GLI 1 Interim Assessment and Next Steps: Quorum (Part 1)
Background:
Beginning in June, the UAC internally recognized votable supply, which at the time stood at ~41M UNI (relative to the 40M UNI quorum), as a potentially imminent and systemic risk to the DAO. In response, and in efforts to protect the DAO, the UAC proactively began the first Governance Logistics Improvement research report and RFC. The report sought to identify the greatest issues Uniswap governance faces, with particular emphasis on votable supply as it pertains to quorum.
Notably, the report emphasized that “the DAO operates under an unspoken dependency: that nearly all of its top delegates will participate in every vote, without exception. Put plainly, the exit of even a single large voter could bring governance to a standstill. Further, the risk of delegate removal from the voter body is not hypothetical; we’ve already seen this dynamic unfold as several institutional actors have scaled back participation in response to regulatory pressures.”
Incidentally, during the initial weeks of research, that dependency risk became a material reality as changes in the token custody process led to A16Z’s removal of ~20M UNI from delegation. As it stands today, the consistently active votable supply stands at just 21M UNI. This is just 52.5% of the required 40M UNI quorum, or approximately a $209 million vote deficit. While the UAC strongly believes that, for now, critical proposals will pass through the direct support of large, less active voters, such as A16Z, broader community governance risks grinding to a complete halt.
To address this mounting issue, the UAC invoked an open call for community-sourced solutions. This call resulted in five potential pathways, which were then aggregated and presented to the community. Of those five proposed solutions, two have emerged with majority support within the forum discussions: Treasury Delegations and Incentivized Delegation Vaults. (Governance Logistics Improvement)
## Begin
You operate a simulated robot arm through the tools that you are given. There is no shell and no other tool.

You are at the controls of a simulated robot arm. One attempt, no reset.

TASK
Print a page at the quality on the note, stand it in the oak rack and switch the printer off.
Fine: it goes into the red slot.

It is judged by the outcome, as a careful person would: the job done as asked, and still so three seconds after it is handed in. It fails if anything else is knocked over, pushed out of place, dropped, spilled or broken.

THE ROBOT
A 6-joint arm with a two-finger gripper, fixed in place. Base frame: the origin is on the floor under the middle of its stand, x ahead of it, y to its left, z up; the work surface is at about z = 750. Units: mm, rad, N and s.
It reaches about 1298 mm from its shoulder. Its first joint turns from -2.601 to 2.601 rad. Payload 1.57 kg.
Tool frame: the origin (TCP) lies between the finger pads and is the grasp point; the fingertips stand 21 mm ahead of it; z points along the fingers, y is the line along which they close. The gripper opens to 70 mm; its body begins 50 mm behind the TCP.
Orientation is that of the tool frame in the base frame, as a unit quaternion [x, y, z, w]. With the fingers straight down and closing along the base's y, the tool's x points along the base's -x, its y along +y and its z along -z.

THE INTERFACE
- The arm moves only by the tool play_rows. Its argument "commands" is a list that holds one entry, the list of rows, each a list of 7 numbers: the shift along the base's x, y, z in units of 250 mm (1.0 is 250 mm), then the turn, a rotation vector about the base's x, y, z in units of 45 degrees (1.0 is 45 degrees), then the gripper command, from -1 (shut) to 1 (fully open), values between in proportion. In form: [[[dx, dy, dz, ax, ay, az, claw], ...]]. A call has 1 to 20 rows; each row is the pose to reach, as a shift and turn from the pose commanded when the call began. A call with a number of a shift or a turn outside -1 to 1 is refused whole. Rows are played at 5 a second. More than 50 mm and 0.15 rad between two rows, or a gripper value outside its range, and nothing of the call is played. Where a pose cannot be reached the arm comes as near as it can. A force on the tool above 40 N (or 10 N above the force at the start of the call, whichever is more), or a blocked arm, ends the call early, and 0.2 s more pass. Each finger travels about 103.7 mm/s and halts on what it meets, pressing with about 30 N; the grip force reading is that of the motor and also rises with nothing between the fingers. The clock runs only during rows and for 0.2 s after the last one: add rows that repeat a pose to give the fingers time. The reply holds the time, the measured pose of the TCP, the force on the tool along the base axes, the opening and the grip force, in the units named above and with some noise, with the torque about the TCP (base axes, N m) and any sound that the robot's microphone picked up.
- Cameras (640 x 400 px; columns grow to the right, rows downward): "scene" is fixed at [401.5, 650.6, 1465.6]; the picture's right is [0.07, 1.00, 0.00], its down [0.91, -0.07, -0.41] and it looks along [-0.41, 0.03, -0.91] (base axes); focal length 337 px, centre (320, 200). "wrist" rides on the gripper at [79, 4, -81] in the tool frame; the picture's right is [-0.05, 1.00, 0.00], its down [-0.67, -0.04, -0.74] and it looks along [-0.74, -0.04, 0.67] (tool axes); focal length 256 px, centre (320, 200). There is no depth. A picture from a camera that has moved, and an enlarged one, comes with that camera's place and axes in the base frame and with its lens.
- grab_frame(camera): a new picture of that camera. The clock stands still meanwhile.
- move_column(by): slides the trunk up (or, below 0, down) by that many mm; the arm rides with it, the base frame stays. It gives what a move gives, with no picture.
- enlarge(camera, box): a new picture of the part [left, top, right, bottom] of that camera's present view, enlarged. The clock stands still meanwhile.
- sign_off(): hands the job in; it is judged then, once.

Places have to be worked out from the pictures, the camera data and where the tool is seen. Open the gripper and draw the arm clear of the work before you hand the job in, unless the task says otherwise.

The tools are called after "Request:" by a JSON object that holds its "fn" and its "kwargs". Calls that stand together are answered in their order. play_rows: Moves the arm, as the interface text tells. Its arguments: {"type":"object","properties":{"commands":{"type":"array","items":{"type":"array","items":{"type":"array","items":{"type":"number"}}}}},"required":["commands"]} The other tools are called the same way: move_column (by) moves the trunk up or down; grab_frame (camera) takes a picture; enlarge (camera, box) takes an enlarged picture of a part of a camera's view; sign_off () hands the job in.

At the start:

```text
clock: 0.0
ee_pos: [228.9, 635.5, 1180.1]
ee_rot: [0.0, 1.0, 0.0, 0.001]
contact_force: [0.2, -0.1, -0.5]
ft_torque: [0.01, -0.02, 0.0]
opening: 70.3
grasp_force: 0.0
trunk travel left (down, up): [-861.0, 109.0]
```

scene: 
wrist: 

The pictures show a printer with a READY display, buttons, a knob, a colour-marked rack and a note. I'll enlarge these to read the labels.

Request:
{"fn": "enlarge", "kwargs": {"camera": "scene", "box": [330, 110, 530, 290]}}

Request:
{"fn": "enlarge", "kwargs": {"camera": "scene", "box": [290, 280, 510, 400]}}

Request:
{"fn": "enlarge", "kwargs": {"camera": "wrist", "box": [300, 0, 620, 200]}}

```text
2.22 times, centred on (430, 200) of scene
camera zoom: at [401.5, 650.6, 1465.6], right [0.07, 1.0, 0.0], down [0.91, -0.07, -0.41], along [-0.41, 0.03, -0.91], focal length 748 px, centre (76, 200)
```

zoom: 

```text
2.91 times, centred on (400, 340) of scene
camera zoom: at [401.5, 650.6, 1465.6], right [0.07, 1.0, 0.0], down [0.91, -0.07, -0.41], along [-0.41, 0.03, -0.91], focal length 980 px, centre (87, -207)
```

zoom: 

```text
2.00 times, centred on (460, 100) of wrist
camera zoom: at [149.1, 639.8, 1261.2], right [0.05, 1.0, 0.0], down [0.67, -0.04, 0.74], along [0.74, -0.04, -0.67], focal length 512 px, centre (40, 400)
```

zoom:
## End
This proposal will expand upon the community-preferred solutions, providing context around the specific configuration variables of each in an effort to pass a single, holistic quorum resolution bill.
Next Steps Summary:
UAC: The UAC has reviewed and endorsed the above research and RFC, as well as the conceptual solutions which the community generally agreed upon (Treasury Delegations + Incentivized Delegation Vaults). Given there is no counterparty to do so, the UAC will directly champion the push forward of the Treasury Delegations proposal and its implementation should it pass. With regards to IDVs, the UAC will serve under the DAO’s guidance as the program manager of the Incentivized Delegation Vault initiative, should it pass (detailed below).
Temperature Checks: Following the posting of this proposal draft, the UAC will publish the TD temperature. Event Horizon will publish the IDV forum draft shortly, and eventually, the temperature check.
On-Chain Vote: Should TD pass, the UAC will publish the on-chain vote. Should IDVs pass, Event Horizon will publish the on-chain vote.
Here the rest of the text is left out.